Dutch lender ING employs more than 50,000 people worldwide but warns that by 2021, bank automation technologies will replace about 7,000 full-time jobs.

The banking institution stated that the projected cuts will be mainly from the Netherlands and Belgium with 2,300 and 3,500 jobs, respectively. As a result, the company will invest €800 million over 5 years to satisfy a cost reduction program, and see a savings value of €900 million a year.

Why Bank Automation?

The group cites banking regulations and an extended period of extra-low interest rates as weighing on its financial returns. 

The bailout offered to ING during by the Dutch Government during the heart of the 2008 Financial Crisis has definitely spurred change in the bank’s organization and operations.

As a result, the institution has chosen to invest €800 million in bank automation technologies to both cut costs and improve accountability and compliance.

The decision also allows the group to expand its activities and diversify its income, hopefully making future government intervention unnecessary in the event of a financial downturn.

“As financial institutions turn to digitization to improve efficiency and reduce costs, they are reorganizing themselves to refocus on investments without human intervention.”

Traditional Banking Is Shrinking

A wave of job cuts is sweeping over the financial world. 

Banks used to rely on the collective intelligence of people to govern their core functions, but now they exist in the era of artificial intelligence. 

After the second-largest bank in Germany, Commerzbank, cut more than 9,000 jobs, many others follow suit.

Furthermore, modern banking increasingly relies on high-frequency trading, which represents the biggest share of financial transactions.

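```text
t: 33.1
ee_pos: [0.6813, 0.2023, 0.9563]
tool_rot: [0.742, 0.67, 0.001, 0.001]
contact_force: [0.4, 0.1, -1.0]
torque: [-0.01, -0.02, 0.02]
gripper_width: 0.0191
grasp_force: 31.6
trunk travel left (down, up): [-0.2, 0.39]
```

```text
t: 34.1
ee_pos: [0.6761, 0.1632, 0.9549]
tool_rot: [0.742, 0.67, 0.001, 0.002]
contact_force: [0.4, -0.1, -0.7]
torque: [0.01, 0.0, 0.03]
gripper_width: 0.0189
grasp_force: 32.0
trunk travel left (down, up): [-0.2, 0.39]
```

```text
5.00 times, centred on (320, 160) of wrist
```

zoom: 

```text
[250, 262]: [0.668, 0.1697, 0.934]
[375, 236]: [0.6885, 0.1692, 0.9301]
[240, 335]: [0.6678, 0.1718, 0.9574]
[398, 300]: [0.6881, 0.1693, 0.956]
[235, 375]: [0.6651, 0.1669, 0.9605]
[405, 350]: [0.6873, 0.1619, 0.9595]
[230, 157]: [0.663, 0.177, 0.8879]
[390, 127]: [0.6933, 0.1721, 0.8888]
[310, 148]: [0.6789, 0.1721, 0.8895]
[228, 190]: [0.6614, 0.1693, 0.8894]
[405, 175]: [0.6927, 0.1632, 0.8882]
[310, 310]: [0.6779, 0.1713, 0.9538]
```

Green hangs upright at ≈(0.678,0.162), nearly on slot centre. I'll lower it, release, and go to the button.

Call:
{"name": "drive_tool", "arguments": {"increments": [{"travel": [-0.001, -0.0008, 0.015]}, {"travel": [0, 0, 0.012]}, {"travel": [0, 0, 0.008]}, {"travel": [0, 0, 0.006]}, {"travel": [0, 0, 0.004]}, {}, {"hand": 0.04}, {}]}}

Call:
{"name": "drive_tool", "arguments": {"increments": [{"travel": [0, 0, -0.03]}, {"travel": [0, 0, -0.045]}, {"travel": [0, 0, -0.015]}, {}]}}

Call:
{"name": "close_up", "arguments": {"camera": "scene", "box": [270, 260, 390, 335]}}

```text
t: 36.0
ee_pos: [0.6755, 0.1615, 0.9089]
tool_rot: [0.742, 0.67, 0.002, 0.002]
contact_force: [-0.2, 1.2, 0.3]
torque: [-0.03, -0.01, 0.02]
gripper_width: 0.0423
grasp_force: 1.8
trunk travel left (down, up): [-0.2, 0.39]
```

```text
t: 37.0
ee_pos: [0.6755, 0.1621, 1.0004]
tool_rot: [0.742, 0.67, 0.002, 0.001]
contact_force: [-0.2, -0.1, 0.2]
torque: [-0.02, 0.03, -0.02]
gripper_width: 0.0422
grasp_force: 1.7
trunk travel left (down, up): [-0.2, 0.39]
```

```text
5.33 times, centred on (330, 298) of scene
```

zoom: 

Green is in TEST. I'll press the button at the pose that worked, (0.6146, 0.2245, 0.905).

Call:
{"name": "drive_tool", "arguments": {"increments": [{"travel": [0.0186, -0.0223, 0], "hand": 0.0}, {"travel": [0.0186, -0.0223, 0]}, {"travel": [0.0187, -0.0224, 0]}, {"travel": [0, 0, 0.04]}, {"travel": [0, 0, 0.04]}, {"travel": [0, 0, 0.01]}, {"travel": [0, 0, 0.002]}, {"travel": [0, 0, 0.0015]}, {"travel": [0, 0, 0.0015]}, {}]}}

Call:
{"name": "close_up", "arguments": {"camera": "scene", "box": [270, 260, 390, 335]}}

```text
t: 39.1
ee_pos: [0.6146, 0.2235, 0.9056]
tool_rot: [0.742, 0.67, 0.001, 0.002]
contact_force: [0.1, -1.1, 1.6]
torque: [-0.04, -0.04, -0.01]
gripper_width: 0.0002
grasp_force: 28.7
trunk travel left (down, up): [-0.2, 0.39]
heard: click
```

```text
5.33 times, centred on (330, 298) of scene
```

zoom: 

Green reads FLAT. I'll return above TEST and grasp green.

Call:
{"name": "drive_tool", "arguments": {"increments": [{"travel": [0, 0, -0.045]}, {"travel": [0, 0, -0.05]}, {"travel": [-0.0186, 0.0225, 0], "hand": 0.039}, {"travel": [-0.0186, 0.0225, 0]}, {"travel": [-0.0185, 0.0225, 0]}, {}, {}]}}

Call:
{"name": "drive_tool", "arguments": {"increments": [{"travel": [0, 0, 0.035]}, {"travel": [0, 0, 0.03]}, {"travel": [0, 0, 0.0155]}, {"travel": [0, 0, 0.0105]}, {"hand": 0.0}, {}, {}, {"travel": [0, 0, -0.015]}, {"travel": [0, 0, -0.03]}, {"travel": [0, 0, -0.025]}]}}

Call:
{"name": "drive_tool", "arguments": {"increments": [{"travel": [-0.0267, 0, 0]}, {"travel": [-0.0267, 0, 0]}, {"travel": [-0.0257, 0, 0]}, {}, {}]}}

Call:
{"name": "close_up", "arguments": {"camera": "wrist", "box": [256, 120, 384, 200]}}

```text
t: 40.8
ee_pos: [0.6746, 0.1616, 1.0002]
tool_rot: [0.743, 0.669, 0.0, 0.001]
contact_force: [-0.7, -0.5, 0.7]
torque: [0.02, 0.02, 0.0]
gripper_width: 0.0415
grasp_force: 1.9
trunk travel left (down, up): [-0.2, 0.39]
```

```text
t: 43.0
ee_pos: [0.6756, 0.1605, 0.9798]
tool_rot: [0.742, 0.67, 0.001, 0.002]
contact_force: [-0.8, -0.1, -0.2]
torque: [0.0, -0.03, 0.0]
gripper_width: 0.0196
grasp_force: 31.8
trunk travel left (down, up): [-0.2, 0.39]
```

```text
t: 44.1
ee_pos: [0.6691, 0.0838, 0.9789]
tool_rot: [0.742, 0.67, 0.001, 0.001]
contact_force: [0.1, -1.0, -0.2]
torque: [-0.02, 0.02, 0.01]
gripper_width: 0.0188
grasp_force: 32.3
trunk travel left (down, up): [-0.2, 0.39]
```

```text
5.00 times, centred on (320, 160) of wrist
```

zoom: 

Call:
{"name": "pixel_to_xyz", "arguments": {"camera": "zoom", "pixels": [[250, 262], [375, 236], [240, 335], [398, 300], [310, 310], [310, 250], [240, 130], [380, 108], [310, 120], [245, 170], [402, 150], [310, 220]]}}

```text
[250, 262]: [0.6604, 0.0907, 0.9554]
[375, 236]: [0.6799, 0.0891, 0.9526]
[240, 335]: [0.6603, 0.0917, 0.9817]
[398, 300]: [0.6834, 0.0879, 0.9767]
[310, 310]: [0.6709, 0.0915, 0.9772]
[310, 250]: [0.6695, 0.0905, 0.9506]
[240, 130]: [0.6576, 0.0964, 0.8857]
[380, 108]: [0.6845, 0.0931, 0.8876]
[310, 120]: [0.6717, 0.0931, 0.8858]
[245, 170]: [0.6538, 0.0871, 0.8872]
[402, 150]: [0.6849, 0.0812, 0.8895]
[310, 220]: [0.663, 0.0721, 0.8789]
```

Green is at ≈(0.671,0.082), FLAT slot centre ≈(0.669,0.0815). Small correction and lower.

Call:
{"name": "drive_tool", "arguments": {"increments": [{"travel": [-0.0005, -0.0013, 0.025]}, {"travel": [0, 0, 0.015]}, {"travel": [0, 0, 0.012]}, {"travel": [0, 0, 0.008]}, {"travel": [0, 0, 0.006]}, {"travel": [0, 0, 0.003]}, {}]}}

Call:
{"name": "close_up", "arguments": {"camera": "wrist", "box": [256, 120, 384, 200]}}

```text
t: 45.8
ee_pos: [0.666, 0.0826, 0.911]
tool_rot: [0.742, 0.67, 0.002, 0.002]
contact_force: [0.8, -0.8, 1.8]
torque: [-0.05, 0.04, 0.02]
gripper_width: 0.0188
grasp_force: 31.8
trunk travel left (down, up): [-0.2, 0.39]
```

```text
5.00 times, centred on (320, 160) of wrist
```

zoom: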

Therefore, as financial institutions turn to digitization to improve efficiency and reduce costs, they are reorganizing themselves to refocus on investments without human intervention.

This same trend is also occurring all over the financial network generally.

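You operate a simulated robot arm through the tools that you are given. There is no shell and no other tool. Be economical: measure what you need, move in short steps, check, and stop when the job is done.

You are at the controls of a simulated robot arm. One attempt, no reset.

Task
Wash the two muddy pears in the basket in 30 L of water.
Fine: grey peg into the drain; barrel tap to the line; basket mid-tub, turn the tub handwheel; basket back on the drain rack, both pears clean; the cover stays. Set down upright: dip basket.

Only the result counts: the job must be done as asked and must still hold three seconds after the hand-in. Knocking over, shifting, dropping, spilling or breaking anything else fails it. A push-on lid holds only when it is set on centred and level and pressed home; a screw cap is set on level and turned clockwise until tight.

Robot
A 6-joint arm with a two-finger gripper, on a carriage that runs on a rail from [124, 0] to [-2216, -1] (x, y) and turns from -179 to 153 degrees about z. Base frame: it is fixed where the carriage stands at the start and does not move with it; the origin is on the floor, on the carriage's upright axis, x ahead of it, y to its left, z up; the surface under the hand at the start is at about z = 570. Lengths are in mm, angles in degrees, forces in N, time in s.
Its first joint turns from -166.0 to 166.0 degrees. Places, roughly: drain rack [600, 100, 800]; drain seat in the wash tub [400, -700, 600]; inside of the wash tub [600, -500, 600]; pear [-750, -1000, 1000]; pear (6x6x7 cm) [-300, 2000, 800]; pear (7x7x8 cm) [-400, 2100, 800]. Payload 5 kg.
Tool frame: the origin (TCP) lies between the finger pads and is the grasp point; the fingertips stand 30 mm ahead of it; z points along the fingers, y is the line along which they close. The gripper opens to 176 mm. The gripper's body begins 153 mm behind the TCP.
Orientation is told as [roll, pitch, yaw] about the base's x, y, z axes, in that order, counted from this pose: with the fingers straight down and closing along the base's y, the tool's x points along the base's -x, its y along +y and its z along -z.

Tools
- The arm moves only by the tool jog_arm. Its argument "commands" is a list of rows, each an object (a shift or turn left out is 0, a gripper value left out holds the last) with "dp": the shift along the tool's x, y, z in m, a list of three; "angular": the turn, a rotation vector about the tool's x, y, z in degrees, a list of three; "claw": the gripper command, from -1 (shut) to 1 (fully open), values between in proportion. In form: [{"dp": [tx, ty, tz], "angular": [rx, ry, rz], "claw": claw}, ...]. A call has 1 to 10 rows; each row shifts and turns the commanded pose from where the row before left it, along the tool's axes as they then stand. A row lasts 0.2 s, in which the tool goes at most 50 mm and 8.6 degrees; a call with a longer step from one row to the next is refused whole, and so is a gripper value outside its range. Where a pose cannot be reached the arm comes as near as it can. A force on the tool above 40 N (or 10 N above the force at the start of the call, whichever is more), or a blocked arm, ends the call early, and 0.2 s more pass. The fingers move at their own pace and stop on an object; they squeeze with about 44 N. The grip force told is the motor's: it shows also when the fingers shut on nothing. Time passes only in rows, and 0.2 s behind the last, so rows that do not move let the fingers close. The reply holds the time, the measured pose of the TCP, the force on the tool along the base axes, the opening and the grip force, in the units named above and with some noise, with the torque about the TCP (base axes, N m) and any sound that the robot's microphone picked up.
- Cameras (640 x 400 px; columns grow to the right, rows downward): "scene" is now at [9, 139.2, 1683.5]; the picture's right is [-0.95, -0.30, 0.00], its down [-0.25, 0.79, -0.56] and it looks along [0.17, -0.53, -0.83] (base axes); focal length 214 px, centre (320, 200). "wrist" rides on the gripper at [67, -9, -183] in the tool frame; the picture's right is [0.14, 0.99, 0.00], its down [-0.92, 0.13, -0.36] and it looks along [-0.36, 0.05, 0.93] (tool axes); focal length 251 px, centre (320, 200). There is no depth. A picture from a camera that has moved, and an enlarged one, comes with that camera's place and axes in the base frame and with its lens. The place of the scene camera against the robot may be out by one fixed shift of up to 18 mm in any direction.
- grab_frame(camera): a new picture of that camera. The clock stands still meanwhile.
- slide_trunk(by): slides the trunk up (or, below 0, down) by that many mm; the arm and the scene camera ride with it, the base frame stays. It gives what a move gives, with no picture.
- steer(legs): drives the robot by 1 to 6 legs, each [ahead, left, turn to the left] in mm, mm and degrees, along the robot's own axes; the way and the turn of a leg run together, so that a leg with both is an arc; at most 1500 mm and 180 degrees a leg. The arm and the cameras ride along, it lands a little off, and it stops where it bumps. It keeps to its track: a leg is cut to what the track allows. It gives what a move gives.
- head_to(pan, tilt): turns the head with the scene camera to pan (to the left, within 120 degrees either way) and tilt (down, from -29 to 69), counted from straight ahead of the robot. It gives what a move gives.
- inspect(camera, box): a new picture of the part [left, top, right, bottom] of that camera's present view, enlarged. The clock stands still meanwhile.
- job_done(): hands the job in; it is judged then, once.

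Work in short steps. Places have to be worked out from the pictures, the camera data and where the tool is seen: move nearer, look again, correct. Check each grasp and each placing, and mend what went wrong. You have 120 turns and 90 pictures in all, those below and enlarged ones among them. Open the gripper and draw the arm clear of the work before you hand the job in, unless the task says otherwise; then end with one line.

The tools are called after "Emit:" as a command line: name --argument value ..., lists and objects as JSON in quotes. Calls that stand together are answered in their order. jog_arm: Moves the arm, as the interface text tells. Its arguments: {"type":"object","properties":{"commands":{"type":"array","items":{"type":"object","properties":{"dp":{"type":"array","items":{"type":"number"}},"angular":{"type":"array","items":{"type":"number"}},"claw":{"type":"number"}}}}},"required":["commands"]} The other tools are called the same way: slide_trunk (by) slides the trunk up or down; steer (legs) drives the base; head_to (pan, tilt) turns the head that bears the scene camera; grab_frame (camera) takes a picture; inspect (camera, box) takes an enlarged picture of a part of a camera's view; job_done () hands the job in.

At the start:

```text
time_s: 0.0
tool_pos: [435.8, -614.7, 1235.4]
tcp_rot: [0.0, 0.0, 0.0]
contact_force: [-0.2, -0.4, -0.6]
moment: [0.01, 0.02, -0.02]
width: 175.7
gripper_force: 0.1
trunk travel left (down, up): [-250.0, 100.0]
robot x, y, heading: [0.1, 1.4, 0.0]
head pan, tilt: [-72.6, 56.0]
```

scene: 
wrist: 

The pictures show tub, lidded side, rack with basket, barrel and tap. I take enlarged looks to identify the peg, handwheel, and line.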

Online banking options and FinTech already automate basic teller processes like deposits and withdrawals. However, this trend is now being extended to more specialized functions: traditional financial institutions and decentralized banking platforms alike are entrusting more of the reception, consulting, decision making and support services to software.

As AI technology improves, computers are learning to do more than just execute – they’re learning to think. AI can now make limited decisions and perform tasks that require analysis and traditionally required human judgment.

The industry indicates that the future of banking belongs to those institutions who will appropriate automation technologies not necessarily across the board, but for the most integral functions.